My comments on SRS are on the FAQ:

http://www.openspf.org/Best_Practices/Forwarding

However, I have 4 systems running the pygossip reputation system now,
and I'm seeing another side of forwarding.

Reputation systems assign blame for spam. Without SPF, blame is assigned
by IP, like AOL does. With SPF, blame is assigned by domain for
SPF pass. [*] Forwarding without SRS is essentially "without SPF".

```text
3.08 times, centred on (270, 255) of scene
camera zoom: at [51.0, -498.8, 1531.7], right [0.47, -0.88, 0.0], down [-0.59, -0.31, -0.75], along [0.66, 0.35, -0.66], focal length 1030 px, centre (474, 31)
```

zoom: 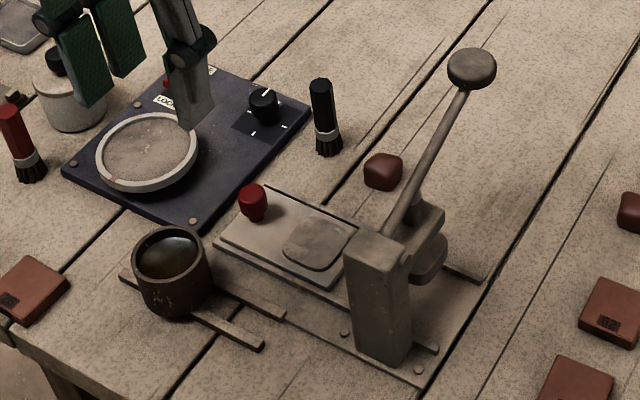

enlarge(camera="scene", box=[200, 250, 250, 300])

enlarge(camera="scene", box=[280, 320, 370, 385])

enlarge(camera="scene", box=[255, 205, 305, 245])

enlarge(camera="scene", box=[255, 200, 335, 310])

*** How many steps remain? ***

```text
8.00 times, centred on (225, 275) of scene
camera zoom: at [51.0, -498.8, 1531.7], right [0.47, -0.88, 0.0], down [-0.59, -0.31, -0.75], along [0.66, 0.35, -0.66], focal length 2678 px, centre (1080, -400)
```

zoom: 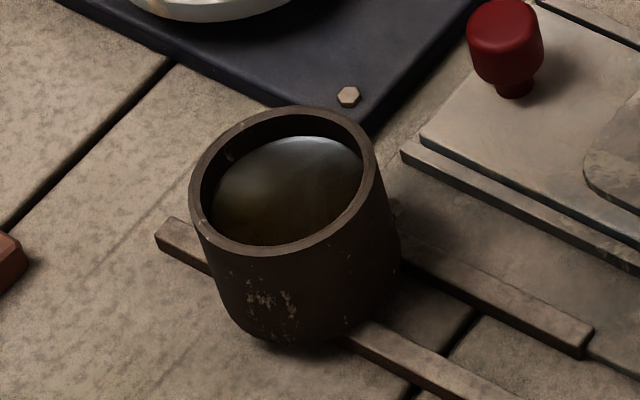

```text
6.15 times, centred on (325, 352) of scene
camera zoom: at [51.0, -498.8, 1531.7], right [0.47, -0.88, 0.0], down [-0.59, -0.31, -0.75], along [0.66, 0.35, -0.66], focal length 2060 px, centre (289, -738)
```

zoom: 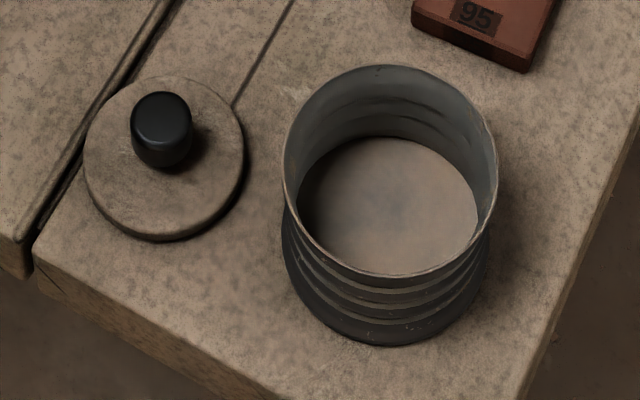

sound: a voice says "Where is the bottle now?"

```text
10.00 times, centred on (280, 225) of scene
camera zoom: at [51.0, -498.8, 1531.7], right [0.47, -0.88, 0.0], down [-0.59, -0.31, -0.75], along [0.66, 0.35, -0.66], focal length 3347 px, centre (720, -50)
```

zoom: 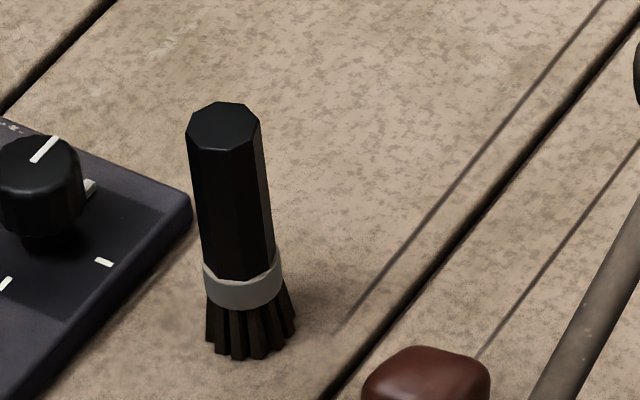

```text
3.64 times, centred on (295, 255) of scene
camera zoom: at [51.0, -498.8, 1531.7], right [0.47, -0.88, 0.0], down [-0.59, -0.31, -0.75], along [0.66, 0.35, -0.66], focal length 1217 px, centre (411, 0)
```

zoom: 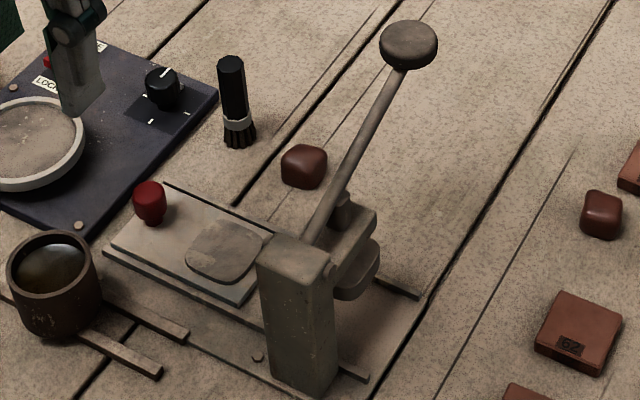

Either way, forwarding puts your (the forwarders) reputation at risk.
If the receiver does not whitelist you, any spam you forward to them
counts against your reputation. As reputation systems become more
prevalent, forwarders will need to demand whitelisting from recipients.
This is already happening with AOL. Google for AOL forwarding, and
you'll see that mailing list managers (a similar reputation problem
to forwarding) find themselves either:

a) banning aol.com recipients from the mailing list
b) using VERP to immediately unsubscribe any recipient reporting
a list message as spam.

Failure to take either of the above steps allows any clueless or malicious
AOL user (ok, likely the former) to DOS every mailing list hosted on that
IP for all AOL users.

The bottom line is that email reputation makes forwarding email something
like cosigning a loan. Your email reputation is at the mercy of the
recipient as long as the forward is active. In light of this, it is
in the best interest of forwarders to:

a) demand whitelisting from recipients
b) put technical measures in place to monitor demerits against your IP/domain
c) put technical measures in place to trace which recipient is responsible for
any spam reports against your domain, and disable their forwarding to
protect service for your other recipients/customers.

The choice of SRS for forwards is essentially a choice of whether they
want to risk their domain reputation (SRS) or their IP reputation (no SRS)
for forwarded mail. It makes sense, actually, to risk only IP reputation
(no SRS) for forwarding so as to be able to assign a new IP from a block
in case of abuse by a recipient that results in DOS.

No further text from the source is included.